## THE EXERCISE
Please continue the given passage.

## GIVEN PASSAGE
Anyone trying to seek attention to a new idea, scientific result or media creation faces the challenge of having it attended to by a sizable audience. This age–old problem has become exacerbated with the advent of the Web, which allows content to be easily published by millions of people while increasing the competition that it faces for the attention of users [1]. Worse, attention over content is distributed in a highly skewed fashion, implying that while a few items receive a lot of attention, most receive a negligible amount (Huberman, 2001; Klamer and Van Dalen, 2002; Wu and Huberman, 2007). And yet people persistently upload content to social media sites, hoping for the highly unlikely outcome of reaching a wide audience. As in other endeavours, in the attention economy (Falkinger, 2007; Franck, 1999; Goldhaber, 1998; Hirshleifer and Teoh, 2006) persistence is construed by content producers as a key to their success.

In order to study the correlation between persistence and success, we analyzed data from YouTube, the most popular video Web site on the Internet where users can upload, view, and share video clips for free. In environments such as YouTube, the notion of success is measured by the amount of attention each video receives (Huberman, et al., 2009). Although YouTube serves more than 100 million video downloads per day on its site, neither the individual producers nor the Web site extract direct revenue from this business. What they gain instead is attention, which could in principle be transformed into revenue through advertisement or some other efforts. If we view YouTube as a producer of videos that outsources its production to millions of individual producers, then the customer life time value of each producer should be estimated by the total amount of attention generated by his or her uploaded videos. And while the motivations of individuals to upload videos are more diverse than those of the service provider, they nevertheless enjoy the attention they receive regardless of the number of downloads. For example, there are those who upload a video in order to share it with a number of family members and friends, and while getting their attention to their video is their intent, popularity in terms of a very high number of downloads is not. On the other hand, there are many others who do cherish high attention income in the form of large number of downloads for their videos, including those who attempt to make substantial profits through the YouTube partner program (Stelter, 2008).

## DATASET SECTION
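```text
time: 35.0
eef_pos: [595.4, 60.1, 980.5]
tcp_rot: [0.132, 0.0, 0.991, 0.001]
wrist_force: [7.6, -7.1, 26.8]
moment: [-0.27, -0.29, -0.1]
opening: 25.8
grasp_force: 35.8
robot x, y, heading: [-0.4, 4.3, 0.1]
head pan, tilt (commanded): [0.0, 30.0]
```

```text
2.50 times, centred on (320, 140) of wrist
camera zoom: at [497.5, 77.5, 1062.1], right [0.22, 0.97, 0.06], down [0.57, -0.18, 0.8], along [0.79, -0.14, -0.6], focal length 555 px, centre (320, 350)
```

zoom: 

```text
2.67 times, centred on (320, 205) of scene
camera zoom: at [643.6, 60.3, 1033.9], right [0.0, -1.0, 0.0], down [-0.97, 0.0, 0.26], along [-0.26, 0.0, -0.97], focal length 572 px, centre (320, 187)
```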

## ANSWER FOR THE TASK
Their Web site’s interface displays a view count number right next to each video title which measures how many times the video has been watched since it was uploaded. As a video is watched by more users, its view count grows accordingly. If a video has eventually been viewed a substantial number of times, it is promoted to YouTube’s front page, where it can reach a larger audience and receive even more attention.

Our data set contains 9,896,784 videos submitted by 579,470 producers as of 30 April 2008. For each video we obtained its date stamp, the uploader’s id, and its view count as of 30 April 2008. While typically videos get viewed a several thousand times, the top ones can receive more than one million views. Figure 1 plots the average and 99 percent quantile of view counts for videos submitted in each week. A declining trend is evident, showing that older videos tend to receive more view counts than newer videos, simply because they have been on the Web site longer. Thus, while the absolute view count offers some quantitative measure of the “attractiveness” of each video, it only makes sense to compare the view counts of two videos submitted not far apart in time.


Figure 1a: Average view count of videos uploaded in different weeks
Figure 1a: Average view count of videos uploaded in different weeks. The horizontal axis represents the number of weeks from 1 January 2006. The vertical axis marks the average view count of videos uploaded in the same week. All videos’ view counts are measured on 30 April 2008. As can be seen, older videos tend to receive more view counts than newer videos, because they have been on YouTube for a longer time.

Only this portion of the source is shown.